May 3-5, 2018 | A Center for 21st Century Studies Conference at UW-Milwaukee

“‘I Prayed a Barbarian Mass’: Cinemas and Cathedrals in Bahia”

Most of the lands in the central region of Salvador were (and still are) owned by the Catholic Church, and it is interesting to note that one of the first places to have a regular cinema program in the city was the Recreio São Jerônimo Cinema, founded in 1911 in a room inside the old archdiocese of Salvador (Sé).

The argument I develop in this article seeks to understand the complexities of Salvador’s religious, administrative and commercial center through the rise and fall of film projection activity, which began with public presentations of pioneering inventions such as Fotoveramovel, Catoptricon and Bioscope, among other novelties.

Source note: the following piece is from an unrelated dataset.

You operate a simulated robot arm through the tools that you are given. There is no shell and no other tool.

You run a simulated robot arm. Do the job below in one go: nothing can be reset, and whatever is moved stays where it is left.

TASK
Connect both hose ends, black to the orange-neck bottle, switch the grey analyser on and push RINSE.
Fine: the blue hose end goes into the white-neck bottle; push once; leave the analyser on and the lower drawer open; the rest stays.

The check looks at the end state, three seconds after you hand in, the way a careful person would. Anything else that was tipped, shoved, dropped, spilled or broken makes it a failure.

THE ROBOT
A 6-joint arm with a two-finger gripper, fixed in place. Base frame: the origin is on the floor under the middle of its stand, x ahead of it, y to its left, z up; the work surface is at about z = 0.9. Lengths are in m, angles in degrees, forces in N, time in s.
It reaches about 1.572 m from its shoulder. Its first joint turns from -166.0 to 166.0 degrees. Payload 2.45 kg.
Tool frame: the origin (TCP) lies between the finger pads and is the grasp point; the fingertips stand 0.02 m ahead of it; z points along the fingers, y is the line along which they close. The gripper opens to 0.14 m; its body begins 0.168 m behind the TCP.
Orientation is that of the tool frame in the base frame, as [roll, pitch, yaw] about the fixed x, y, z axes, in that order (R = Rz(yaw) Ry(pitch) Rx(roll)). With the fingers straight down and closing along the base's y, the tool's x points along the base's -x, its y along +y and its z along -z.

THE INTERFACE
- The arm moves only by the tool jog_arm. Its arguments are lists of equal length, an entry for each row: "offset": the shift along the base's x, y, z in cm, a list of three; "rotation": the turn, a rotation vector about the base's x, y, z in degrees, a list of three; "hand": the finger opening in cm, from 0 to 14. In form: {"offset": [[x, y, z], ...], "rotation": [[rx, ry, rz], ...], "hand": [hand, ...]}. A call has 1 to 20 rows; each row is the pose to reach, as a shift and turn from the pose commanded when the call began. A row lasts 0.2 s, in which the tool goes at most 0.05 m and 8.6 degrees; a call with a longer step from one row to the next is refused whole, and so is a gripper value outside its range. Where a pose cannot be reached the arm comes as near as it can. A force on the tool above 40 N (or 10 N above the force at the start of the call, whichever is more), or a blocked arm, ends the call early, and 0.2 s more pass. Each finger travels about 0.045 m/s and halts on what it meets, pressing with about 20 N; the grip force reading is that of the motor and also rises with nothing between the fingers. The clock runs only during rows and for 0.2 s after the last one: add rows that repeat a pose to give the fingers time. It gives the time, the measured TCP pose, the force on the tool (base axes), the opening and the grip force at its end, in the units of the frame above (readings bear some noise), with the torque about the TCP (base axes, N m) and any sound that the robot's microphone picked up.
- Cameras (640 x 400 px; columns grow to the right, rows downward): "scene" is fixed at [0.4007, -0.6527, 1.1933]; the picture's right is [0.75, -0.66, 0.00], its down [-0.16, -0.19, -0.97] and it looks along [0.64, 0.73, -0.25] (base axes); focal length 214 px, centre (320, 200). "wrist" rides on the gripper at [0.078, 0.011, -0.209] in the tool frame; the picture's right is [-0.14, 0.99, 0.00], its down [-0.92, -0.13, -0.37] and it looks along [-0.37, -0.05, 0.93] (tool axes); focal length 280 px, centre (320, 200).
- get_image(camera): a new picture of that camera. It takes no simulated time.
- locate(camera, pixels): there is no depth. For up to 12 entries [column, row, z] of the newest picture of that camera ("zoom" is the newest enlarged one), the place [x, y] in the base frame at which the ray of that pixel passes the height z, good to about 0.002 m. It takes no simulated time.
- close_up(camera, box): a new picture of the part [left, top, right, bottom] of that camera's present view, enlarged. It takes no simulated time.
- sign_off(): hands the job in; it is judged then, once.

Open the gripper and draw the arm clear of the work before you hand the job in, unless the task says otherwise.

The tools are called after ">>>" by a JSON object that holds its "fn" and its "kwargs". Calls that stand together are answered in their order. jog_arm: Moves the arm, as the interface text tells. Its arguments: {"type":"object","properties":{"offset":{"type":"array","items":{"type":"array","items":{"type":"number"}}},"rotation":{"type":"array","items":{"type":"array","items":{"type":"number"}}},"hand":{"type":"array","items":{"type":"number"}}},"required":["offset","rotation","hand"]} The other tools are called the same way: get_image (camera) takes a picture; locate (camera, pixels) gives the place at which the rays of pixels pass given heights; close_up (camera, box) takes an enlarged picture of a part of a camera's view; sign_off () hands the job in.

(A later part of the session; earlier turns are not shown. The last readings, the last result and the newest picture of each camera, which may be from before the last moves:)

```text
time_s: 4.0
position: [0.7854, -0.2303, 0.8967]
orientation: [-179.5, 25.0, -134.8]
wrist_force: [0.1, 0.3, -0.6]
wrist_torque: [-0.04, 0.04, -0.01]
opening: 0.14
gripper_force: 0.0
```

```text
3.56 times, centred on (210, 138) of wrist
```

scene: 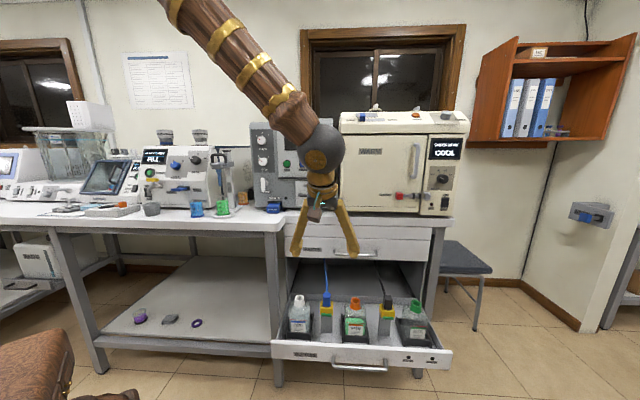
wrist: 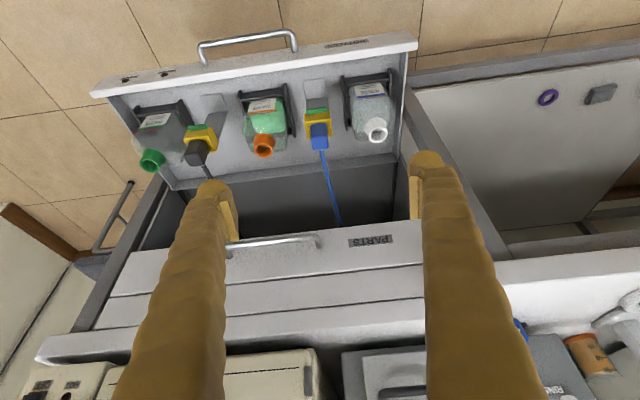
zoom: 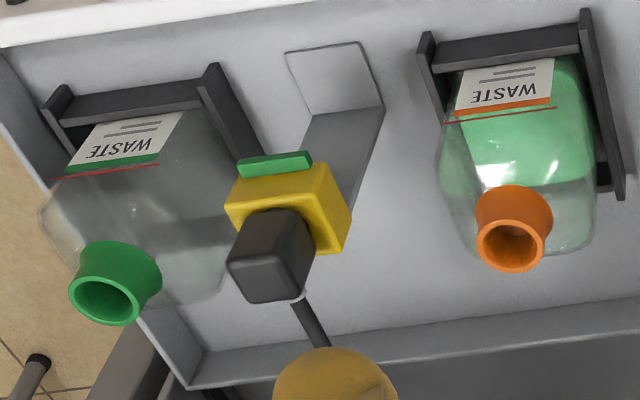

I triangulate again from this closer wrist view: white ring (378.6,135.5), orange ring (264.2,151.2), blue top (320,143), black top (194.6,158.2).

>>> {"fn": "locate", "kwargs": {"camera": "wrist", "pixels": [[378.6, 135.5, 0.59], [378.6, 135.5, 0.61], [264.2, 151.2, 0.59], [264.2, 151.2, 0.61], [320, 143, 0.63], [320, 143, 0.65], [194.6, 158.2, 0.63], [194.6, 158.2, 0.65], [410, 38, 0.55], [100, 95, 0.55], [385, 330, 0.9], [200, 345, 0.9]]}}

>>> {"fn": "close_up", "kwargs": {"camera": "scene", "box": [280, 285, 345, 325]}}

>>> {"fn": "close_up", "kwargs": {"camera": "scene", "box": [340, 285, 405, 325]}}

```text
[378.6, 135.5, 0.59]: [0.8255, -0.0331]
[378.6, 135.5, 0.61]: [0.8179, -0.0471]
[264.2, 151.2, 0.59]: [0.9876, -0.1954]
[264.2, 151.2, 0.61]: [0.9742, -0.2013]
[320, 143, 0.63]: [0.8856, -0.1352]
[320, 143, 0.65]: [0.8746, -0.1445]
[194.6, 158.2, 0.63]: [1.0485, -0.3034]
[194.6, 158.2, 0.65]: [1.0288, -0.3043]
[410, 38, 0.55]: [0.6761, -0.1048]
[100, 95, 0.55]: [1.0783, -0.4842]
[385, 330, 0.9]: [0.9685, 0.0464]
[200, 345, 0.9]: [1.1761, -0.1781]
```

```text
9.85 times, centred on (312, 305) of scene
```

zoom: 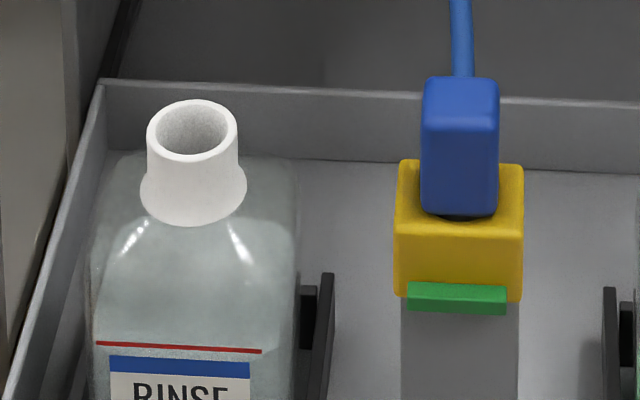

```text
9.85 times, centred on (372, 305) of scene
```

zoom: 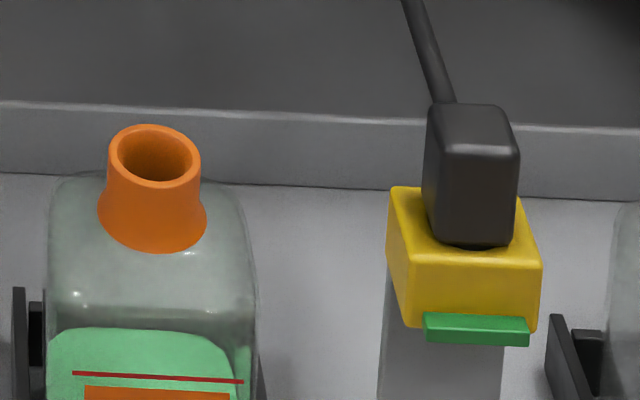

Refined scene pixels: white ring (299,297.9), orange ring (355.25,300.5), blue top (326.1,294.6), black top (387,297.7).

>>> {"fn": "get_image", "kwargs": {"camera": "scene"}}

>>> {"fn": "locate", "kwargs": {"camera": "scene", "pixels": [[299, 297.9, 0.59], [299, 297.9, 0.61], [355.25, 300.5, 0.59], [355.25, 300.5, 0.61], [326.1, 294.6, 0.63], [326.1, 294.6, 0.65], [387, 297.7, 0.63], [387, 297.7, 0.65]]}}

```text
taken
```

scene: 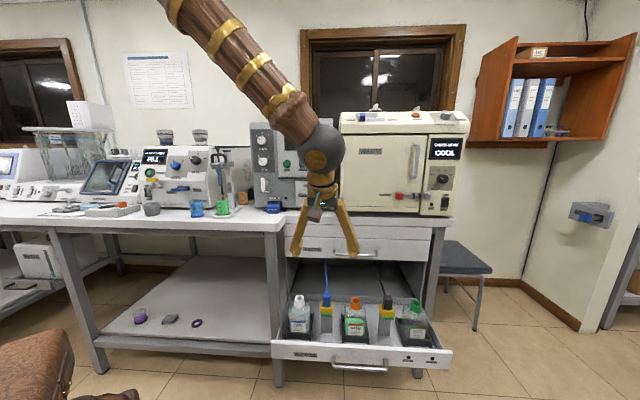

Considering their influence on the traffic around the squares, the rhythm of pedestrian movement and the normalization of daily habits, cinema and cathedral, film and mass, spectator and believer are figures that alternate and complement in the “holy of Cinelandia”, to use the expression by Vilém Flusser. Salvador did not even have its “cinelandia”, like Rio or Sao Paulo, however the cinemas that were opened around its central region during the 20th century numbered almost two dozen, and the role of religious orders in their maintenance and management is not small.

In this article I investigate ways in which the relationship between church and cinema has developed in the capital of Bahia, and how the liturgical functions of the two confuse and overlap in a blatant or subliminal way in the region of Sé, with its varied screenings ranging from religious films to pornography.